Royal Lyceum Theatre, Edinburgh
4 stars
The snow is falling throughout most of director Matthew Lenton's 
refreshing new look at Shakespeare's darkest of rom-coms. While this 
takes literally the bard's own scripted notions of how the seasons are 
out of whack, it opens with a sorry-looking Bottom tending to a 
terminally ill wife, his only distraction a TV talent show that might 
just help him and his fellow wannabes live the dream. Given his wife's 
blessing to chase his muse following a mercy call from Peter Quince, 
Bottom does exactly that, led on his way by a gaggle of blonde-wigged 
fairies who resemble peroxided Harpo Marxes.

This is accentuated even more when the mechanicals are conjured into 
similar apparel by Cath Whitefield's  wide-eyed Puck, who  sprinkles 
her star-dust with abandon. The quartet of confused lovers, meanwhile, 
are too wrapped-up in themselves and their colour-coded space-age 
winter warmers to connect, and Flavia Gusmao's lusty Titania is 
seriously on the prowl.

Taking place on Kai Fischer's huge lop-sided set, Lenton's Dream 
injects even more fun into the play as it stands. When Hermia and 
Helena bitch at each other while their prospective partners go 
bare-chested for a fight that's more cuddle than punch-up, Whitefield's 
Puck watches while munching on popcorn as if at a movie.

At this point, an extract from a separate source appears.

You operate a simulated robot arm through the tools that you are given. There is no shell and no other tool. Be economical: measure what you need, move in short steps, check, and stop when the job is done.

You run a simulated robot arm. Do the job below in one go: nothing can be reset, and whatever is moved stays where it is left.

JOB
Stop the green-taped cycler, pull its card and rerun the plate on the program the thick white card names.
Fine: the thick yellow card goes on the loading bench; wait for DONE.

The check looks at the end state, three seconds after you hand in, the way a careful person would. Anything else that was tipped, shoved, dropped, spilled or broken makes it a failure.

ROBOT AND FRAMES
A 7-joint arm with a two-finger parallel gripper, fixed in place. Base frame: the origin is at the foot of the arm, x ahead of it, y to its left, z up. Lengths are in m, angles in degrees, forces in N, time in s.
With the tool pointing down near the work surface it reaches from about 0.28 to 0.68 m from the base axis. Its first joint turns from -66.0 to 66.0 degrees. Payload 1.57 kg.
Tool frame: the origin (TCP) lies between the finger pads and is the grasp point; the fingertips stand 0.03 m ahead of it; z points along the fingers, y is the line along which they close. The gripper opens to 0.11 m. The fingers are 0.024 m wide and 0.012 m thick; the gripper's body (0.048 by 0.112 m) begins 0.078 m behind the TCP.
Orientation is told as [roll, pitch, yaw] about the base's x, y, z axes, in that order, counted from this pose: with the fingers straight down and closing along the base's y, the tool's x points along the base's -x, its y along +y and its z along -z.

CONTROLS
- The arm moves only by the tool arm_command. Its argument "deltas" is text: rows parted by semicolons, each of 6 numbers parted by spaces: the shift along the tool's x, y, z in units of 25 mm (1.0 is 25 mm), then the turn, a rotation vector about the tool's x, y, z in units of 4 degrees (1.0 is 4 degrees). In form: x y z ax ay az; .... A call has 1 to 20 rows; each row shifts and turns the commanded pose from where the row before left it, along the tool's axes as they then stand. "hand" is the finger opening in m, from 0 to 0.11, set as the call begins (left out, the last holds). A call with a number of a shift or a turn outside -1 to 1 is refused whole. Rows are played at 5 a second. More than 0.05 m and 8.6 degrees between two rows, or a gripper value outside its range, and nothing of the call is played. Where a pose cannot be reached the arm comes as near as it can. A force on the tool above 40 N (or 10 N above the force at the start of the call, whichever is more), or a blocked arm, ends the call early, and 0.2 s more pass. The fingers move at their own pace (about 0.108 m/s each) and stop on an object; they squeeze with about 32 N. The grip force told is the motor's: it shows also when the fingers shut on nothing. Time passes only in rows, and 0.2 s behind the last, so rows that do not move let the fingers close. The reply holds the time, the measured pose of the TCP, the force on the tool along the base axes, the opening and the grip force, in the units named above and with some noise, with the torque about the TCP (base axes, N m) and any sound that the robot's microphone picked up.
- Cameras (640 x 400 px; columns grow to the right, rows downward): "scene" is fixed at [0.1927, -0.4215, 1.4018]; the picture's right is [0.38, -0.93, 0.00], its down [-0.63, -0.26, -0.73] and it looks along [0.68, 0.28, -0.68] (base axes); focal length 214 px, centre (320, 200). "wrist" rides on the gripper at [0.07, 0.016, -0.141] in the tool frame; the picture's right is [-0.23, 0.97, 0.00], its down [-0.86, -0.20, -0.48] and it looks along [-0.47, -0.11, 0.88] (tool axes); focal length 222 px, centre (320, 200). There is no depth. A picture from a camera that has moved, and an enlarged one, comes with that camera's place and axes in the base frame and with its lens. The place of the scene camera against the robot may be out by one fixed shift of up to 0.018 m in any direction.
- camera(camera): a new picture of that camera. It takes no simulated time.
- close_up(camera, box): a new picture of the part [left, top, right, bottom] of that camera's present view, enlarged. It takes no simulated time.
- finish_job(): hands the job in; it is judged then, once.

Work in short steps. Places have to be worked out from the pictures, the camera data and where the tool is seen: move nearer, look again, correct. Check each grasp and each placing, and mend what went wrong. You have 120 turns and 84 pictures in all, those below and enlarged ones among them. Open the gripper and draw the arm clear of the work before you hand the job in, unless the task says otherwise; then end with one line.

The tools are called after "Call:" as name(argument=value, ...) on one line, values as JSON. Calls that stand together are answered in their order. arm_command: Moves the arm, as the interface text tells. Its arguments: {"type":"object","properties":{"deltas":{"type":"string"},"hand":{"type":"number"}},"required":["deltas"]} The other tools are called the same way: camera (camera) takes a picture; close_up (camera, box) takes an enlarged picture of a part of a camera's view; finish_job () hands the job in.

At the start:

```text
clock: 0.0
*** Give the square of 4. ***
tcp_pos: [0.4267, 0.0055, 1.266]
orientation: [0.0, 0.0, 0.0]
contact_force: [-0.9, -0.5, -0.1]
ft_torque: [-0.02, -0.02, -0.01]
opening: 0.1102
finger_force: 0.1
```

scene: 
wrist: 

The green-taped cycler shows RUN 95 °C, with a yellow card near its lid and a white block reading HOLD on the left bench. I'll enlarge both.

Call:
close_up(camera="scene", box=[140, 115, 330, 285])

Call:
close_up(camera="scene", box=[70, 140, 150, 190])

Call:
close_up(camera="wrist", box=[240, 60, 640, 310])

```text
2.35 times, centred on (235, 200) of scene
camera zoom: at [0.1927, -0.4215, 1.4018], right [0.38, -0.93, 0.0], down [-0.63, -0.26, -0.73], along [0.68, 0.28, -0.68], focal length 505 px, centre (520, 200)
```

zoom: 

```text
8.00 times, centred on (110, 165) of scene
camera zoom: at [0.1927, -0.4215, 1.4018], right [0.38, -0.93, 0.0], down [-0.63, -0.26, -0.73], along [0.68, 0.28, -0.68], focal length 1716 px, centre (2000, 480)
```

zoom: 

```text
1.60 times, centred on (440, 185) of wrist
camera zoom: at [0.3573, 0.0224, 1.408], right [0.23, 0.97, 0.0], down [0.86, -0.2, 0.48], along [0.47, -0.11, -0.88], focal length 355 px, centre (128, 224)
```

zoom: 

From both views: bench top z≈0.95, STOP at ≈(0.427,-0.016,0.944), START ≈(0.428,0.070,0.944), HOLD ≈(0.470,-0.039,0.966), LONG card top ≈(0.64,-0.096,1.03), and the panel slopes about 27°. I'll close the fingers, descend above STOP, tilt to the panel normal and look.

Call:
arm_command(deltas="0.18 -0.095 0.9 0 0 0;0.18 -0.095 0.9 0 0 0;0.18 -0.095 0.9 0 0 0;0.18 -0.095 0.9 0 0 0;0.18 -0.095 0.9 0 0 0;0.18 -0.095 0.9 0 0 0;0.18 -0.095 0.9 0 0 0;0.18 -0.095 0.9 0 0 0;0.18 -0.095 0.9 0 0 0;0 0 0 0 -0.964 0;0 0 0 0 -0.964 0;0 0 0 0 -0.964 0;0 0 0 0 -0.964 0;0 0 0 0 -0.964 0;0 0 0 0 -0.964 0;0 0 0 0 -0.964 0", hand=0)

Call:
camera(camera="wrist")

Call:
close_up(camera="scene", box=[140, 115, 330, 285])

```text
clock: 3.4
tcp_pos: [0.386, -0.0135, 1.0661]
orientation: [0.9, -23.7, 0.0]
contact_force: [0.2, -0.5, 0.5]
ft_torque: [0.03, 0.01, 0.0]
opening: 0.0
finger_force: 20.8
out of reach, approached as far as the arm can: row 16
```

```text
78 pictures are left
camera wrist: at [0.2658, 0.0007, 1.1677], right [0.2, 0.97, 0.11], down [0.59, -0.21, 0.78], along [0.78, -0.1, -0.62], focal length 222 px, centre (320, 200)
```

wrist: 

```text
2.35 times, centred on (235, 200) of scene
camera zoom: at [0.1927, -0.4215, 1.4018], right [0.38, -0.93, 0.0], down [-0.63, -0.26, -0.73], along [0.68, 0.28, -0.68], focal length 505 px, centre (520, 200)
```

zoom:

For the Mechanicals' final star turn, Jordan Young's hilariously 
deluded Bottom goes all Hollywood Method, and when his troupe win the 
competition, their eruption of orchestrated pleasure could be something 
straight out of  an X-Factor finale. It's only when Bottom returns to 
his ailing wife, however, that things hit home. When the dream fades, 
the image suggests, reality bites harder than ever.